Instructions for the task
Write out the listing exactly as it is given.
.....
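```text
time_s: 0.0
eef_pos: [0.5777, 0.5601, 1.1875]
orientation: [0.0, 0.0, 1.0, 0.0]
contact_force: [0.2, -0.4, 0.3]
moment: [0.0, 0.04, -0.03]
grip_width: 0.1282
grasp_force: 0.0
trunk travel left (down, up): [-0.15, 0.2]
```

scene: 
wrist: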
.....
Solution for this problem
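```text
time_s: 0.0
eef_pos: [0.5777, 0.5601, 1.1875]
orientation: [0.0, 0.0, 1.0, 0.0]
contact_force: [0.2, -0.4, 0.3]
moment: [0.0, 0.04, -0.03]
grip_width: 0.1282
grasp_force: 0.0
trunk travel left (down, up): [-0.15, 0.2]
```

scene: 
wrist: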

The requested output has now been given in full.